EXERCISES TO COMPLETE:
#1 Write out the document passage from "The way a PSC" to "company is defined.", both included.
#2 I need the document passage continued from the place where it stops.

DOCUMENT PASSAGE:
Start
Chinese English

The End of Confidentiality and Privacy of UK Companies

MEDIA / Articles / 2015 / The End of Confidentiality and Privacy of UK Companies
The UK will implement new legislation in the UK that requires all incorporated companies to maintain a register of people that exercise significant control over the company or that beneficially own shares. This is motivated by wanting to further increase the transparency of ownership and control of companies incorporated in the UK. This register will further erode the concept of confidentiality and the right to privacy of people who have companies in the UK.

Who will have to be registered?
The new law defines people that need to be registered as ‘Persons with Significant Control’ (PSC). A PSC is defined in the new law as:
– an individual who, directly or indirectly, holds more than 25% of the shares or voting rights in the company; or
– a person who can appoint or remove a majority of the board of directors of the company; or
– a person who exercises or has the right to exercise ‘significant influence or control’ over the company; or
– trustees of a trust who meet the conditions above in their capacity as trustees; and/or
– a person who exercises or has the right to exercise the right to exercise ‘significant influence or control’ over the activities of that trust:
The law itself does not further clarify what exactly is meant with ‘significant influence or control’ but it is expected that the government agencies will issue further guidelines that will give some clarification on this concept.
The way a PSC is defined has been designed to look beyond the registered owner of a company. It focuses on who is behind the company, comparable to how the Ultimate Beneficial Owner (UBO) of a company is defined.
Which information will have to be registered in the PSC Register?
End
INFORMATION SHOWN:
Start
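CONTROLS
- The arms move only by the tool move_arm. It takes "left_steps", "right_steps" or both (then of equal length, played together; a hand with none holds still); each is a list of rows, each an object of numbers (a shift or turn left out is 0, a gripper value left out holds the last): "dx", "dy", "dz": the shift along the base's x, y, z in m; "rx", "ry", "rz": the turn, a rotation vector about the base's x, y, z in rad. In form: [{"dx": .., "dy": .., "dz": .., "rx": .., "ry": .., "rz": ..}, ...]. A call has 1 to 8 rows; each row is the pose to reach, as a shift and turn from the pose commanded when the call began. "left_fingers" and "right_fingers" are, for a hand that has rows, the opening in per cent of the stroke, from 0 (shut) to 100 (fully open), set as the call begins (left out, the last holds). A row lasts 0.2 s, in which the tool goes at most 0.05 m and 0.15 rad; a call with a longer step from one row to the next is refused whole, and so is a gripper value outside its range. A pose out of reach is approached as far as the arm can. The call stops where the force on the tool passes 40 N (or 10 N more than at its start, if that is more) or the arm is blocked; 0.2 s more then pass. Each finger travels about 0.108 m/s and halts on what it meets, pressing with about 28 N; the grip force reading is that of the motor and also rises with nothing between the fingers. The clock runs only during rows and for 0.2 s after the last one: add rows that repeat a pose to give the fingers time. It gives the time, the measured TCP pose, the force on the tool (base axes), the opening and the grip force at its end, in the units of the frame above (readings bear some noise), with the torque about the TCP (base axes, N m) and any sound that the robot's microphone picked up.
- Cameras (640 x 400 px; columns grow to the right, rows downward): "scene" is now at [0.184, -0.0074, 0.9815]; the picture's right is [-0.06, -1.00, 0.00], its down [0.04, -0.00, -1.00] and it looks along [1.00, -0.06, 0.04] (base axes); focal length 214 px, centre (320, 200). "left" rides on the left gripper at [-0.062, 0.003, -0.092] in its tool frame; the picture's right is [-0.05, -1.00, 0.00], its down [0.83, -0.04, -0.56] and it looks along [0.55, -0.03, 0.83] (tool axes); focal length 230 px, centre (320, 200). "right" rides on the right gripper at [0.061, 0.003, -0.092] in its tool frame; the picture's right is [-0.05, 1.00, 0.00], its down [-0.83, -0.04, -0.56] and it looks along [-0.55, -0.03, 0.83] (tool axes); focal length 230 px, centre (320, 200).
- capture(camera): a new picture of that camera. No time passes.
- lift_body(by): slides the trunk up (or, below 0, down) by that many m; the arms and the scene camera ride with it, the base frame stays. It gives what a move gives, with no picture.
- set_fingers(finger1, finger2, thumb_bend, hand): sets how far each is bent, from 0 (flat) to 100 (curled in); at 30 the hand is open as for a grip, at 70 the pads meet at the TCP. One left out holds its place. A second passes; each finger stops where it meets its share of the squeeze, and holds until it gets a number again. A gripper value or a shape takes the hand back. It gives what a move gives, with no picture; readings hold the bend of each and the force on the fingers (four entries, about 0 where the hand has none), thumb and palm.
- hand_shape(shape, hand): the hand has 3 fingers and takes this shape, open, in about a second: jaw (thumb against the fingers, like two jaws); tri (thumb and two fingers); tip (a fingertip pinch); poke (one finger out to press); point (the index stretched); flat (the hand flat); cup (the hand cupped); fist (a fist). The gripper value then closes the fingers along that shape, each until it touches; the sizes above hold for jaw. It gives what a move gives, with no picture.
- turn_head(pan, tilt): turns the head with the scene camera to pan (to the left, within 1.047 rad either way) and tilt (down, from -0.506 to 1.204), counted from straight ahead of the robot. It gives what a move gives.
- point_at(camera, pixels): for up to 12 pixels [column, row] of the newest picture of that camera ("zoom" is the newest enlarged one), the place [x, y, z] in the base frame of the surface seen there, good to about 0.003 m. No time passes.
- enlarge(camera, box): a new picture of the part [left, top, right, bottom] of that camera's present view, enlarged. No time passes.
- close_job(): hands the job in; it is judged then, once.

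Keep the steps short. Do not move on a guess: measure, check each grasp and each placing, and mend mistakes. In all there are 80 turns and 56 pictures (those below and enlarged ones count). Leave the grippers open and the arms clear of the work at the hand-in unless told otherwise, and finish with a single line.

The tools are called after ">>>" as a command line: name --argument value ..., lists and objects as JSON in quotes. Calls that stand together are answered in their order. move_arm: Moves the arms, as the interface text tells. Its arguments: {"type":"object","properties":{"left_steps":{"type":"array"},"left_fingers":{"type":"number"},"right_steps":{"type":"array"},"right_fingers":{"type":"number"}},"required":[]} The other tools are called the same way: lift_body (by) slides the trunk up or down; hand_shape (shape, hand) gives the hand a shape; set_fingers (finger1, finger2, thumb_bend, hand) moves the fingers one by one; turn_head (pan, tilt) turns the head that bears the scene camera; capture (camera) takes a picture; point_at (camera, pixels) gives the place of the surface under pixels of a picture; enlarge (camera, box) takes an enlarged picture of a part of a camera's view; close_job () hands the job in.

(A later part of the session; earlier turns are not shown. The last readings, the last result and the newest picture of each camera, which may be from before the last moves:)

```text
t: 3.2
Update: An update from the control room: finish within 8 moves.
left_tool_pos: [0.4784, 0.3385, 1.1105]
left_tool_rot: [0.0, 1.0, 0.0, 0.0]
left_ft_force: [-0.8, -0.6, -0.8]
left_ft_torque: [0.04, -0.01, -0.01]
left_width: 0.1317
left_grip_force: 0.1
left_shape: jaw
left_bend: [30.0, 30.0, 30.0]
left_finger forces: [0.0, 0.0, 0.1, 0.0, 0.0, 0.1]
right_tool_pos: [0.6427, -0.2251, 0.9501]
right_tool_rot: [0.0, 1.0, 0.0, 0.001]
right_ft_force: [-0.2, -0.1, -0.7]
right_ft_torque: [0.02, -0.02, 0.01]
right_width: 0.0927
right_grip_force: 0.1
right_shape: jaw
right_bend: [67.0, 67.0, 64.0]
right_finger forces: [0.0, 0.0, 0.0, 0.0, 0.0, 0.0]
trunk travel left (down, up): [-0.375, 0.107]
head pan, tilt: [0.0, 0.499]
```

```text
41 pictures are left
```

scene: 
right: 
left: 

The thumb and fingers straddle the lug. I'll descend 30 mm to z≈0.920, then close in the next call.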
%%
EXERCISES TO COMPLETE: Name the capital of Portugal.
End
ANSWERS PROVIDED:
#1
The way a PSC is defined has been designed to look beyond the registered owner of a company. It focuses on who is behind the company, comparable to how the Ultimate Beneficial Owner (UBO) of a company is defined.

#2
The information that has to be registered can be divided into information that will be public and information that has to be registered but that isn’t public. The information of the PSC that needs to be registered in the public register is:
– the name of the person
– the country where he/she usually resides
– their nationality
– the date on which the person became a PSC
– the nature and the extent of the beneficial interest held by the PSC
Information that also has to be provided but will not be held in the public register is:
– the residential address of the PSC
– the date of birth of the PSC
Obligation of companies to comply
Companies incorporated in the UK will have to take all measures in order to identify the PSC of their company and to keep this information up to date. When the company does not have this information it will have to send a notice to the person(s) that they believe to know the identify of the PSC and these persons will have to comply within a month of receiving this notice. Even if someone hasn’t received such a notice, when they know or ought to know who the PSC of the company is, they will have to notify the UK company. This duty will also exist for the PSC.
The new law is very strict with the duty to comply with these provisions and failure to comply will constitute a criminal offence for all involved. This can be the company, the persons who know or ought to know who the PSC of a company is and the PSC.

The implementation of the new legislation
Companies are required to have the information on the PSC in a PSC register which they have to make available for public inspection from April 2016. Companies have the choice from June 2016 whether they want to hold their PSC register at their registered office or to keep it at a Central Register at UK Companies House. The Central Register will be available online and will be publicly accessible and searchable for everyone. Companies that opted to have their PSC information to be held at the Companies House will have to send their information to the Company house starting from June 2016 and subsequently they will need to confirm this information annually.

Is it clear that this new legislation poses a significant threat for anyone that values confidentiality and privacy. For these people it is recommended to either rearrange their company structure in order to disengage from their position of significant control or influence, or to split their shares in order to lessen their percentage of shares in a UK company. Another option would be to move their company to a jurisdiction that does value the privacy and confidentially of people. Freemont Group can advise and help you with these options. Feel free to contact us.

Do you wish to stay informed?

Thank you for your interest in Freemont Group, the specialists in company formation, asset protection and legal and advisory . Feel free to contact us with any inquiry you might have. We will provide you with a free initial consultation, and a customized solution for your personal situation.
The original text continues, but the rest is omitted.